> **Sessions with a simulated robot**
** Begin **
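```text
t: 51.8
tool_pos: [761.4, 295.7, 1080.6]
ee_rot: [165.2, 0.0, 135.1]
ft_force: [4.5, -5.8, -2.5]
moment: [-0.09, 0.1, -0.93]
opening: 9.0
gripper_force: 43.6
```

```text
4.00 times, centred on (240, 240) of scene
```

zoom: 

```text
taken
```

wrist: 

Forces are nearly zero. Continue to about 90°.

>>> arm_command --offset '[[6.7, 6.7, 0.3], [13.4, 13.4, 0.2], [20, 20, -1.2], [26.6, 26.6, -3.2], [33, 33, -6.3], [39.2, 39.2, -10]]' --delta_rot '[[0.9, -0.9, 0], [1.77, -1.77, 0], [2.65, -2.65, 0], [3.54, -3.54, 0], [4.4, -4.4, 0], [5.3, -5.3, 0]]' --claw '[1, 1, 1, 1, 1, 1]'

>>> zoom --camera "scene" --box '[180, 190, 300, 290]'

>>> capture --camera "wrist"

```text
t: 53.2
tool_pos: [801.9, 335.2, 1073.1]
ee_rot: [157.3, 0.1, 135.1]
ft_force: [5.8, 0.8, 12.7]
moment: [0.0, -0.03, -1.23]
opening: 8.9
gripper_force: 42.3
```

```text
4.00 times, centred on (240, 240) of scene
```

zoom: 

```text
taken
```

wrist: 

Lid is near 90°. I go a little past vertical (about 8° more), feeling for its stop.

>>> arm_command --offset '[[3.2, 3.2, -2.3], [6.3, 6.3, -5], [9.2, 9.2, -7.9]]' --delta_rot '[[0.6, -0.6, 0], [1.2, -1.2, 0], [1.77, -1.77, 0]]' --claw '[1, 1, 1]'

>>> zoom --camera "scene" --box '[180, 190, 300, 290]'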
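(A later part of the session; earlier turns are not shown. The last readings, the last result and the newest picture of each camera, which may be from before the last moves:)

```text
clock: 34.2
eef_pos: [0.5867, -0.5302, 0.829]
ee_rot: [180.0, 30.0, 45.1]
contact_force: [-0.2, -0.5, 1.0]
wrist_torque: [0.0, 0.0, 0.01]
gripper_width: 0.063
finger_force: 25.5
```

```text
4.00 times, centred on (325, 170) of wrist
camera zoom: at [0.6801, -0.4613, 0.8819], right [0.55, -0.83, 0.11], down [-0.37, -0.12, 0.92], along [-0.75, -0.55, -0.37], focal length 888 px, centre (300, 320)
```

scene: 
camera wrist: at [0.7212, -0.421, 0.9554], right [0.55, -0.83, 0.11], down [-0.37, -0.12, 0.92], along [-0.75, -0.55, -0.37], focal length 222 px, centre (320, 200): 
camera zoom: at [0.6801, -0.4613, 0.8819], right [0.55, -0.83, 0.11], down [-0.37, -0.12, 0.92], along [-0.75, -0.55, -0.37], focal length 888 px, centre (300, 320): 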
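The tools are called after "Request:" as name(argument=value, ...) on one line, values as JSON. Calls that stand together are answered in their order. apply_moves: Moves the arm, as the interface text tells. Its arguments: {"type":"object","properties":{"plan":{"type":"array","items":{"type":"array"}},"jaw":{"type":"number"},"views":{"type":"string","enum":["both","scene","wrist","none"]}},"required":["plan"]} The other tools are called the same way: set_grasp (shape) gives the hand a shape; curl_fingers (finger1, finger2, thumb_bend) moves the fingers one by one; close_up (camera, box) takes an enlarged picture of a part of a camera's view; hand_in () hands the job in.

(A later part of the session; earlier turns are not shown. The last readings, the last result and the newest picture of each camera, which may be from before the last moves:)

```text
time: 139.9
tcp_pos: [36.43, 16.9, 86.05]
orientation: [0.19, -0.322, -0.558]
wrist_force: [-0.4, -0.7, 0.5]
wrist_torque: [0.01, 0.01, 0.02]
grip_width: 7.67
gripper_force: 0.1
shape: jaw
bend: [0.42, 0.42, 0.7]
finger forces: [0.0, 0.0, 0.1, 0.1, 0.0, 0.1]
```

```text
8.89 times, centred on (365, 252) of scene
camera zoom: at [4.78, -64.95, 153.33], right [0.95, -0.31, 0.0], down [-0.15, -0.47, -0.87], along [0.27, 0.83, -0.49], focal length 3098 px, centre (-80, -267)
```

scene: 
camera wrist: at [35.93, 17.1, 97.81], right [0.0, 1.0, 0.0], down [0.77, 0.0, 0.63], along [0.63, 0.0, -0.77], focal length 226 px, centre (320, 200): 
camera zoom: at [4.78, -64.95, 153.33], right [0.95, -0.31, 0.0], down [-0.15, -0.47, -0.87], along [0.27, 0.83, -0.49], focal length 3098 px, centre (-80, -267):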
** End **
> **WHAT NEEDS TO BE DONE**
Extract the full listing above without alteration. Format the lines as a JSON array of strings and drop empty lines.

> **WRITTEN ANSWER**
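[
  "```text",
  "t: 51.8",
  "tool_pos: [761.4, 295.7, 1080.6]",
  "ee_rot: [165.2, 0.0, 135.1]",
  "ft_force: [4.5, -5.8, -2.5]",
  "moment: [-0.09, 0.1, -0.93]",
  "opening: 9.0",
  "gripper_force: 43.6",
  "```",
  "```text",
  "4.00 times, centred on (240, 240) of scene",
  "```",
  "zoom: ",
  "```text",
  "taken",
  "```",
  "wrist: ",
  "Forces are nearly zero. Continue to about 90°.",
  ">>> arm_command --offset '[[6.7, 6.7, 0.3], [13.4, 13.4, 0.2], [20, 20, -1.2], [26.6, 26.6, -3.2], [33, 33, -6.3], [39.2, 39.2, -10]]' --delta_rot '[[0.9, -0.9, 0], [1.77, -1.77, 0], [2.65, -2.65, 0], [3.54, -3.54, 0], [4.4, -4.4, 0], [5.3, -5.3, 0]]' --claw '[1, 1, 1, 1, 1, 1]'",
  ">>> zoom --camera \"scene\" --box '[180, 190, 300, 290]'",
  ">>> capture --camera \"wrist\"",
  "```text",
  "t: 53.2",
  "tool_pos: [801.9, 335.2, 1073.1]",
  "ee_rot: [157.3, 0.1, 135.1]",
  "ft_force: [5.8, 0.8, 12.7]",
  "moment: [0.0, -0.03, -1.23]",
  "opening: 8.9",
  "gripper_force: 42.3",
  "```",
  "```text",
  "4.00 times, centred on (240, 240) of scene",
  "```",
  "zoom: ",
  "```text",
  "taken",
  "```",
  "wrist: ",
  "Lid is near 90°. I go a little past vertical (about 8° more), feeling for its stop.",
  ">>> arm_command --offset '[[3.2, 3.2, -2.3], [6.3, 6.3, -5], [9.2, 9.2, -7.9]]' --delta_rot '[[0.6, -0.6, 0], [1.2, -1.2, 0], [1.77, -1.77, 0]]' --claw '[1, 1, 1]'",
  ">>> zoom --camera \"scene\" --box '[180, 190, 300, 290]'",
  "(A later part of the session; earlier turns are not shown. The last readings, the last result and the newest picture of each camera, which may be from before the last moves:)",
  "```text",
  "clock: 34.2",
  "eef_pos: [0.5867, -0.5302, 0.829]",
  "ee_rot: [180.0, 30.0, 45.1]",
  "contact_force: [-0.2, -0.5, 1.0]",
  "wrist_torque: [0.0, 0.0, 0.01]",
  "gripper_width: 0.063",
  "finger_force: 25.5",
  "```",
  "```text",
  "4.00 times, centred on (325, 170) of wrist",
  "camera zoom: at [0.6801, -0.4613, 0.8819], right [0.55, -0.83, 0.11], down [-0.37, -0.12, 0.92], along [-0.75, -0.55, -0.37], focal length 888 px, centre (300, 320)",
  "```",
  "scene: ",
  "camera wrist: at [0.7212, -0.421, 0.9554], right [0.55, -0.83, 0.11], down [-0.37, -0.12, 0.92], along [-0.75, -0.55, -0.37], focal length 222 px, centre (320, 200): ",
  "camera zoom: at [0.6801, -0.4613, 0.8819], right [0.55, -0.83, 0.11], down [-0.37, -0.12, 0.92], along [-0.75, -0.55, -0.37], focal length 888 px, centre (300, 320): ",
  "The tools are called after \"Request:\" as name(argument=value, ...) on one line, values as JSON. Calls that stand together are answered in their order. apply_moves: Moves the arm, as the interface text tells. Its arguments: {\"type\":\"object\",\"properties\":{\"plan\":{\"type\":\"array\",\"items\":{\"type\":\"array\"}},\"jaw\":{\"type\":\"number\"},\"views\":{\"type\":\"string\",\"enum\":[\"both\",\"scene\",\"wrist\",\"none\"]}},\"required\":[\"plan\"]} The other tools are called the same way: set_grasp (shape) gives the hand a shape; curl_fingers (finger1, finger2, thumb_bend) moves the fingers one by one; close_up (camera, box) takes an enlarged picture of a part of a camera's view; hand_in () hands the job in.",
  "(A later part of the session; earlier turns are not shown. The last readings, the last result and the newest picture of each camera, which may be from before the last moves:)",
  "```text",
  "time: 139.9",
  "tcp_pos: [36.43, 16.9, 86.05]",
  "orientation: [0.19, -0.322, -0.558]",
  "wrist_force: [-0.4, -0.7, 0.5]",
  "wrist_torque: [0.01, 0.01, 0.02]",
  "grip_width: 7.67",
  "gripper_force: 0.1",
  "shape: jaw",
  "bend: [0.42, 0.42, 0.7]",
  "finger forces: [0.0, 0.0, 0.1, 0.1, 0.0, 0.1]",
  "```",
  "```text",
  "8.89 times, centred on (365, 252) of scene",
  "camera zoom: at [4.78, -64.95, 153.33], right [0.95, -0.31, 0.0], down [-0.15, -0.47, -0.87], along [0.27, 0.83, -0.49], focal length 3098 px, centre (-80, -267)",
  "```",
  "scene: ",
  "camera wrist: at [35.93, 17.1, 97.81], right [0.0, 1.0, 0.0], down [0.77, 0.0, 0.63], along [0.63, 0.0, -0.77], focal length 226 px, centre (320, 200): ",
  "camera zoom: at [4.78, -64.95, 153.33], right [0.95, -0.31, 0.0], down [-0.15, -0.47, -0.87], along [0.27, 0.83, -0.49], focal length 3098 px, centre (-80, -267):"
]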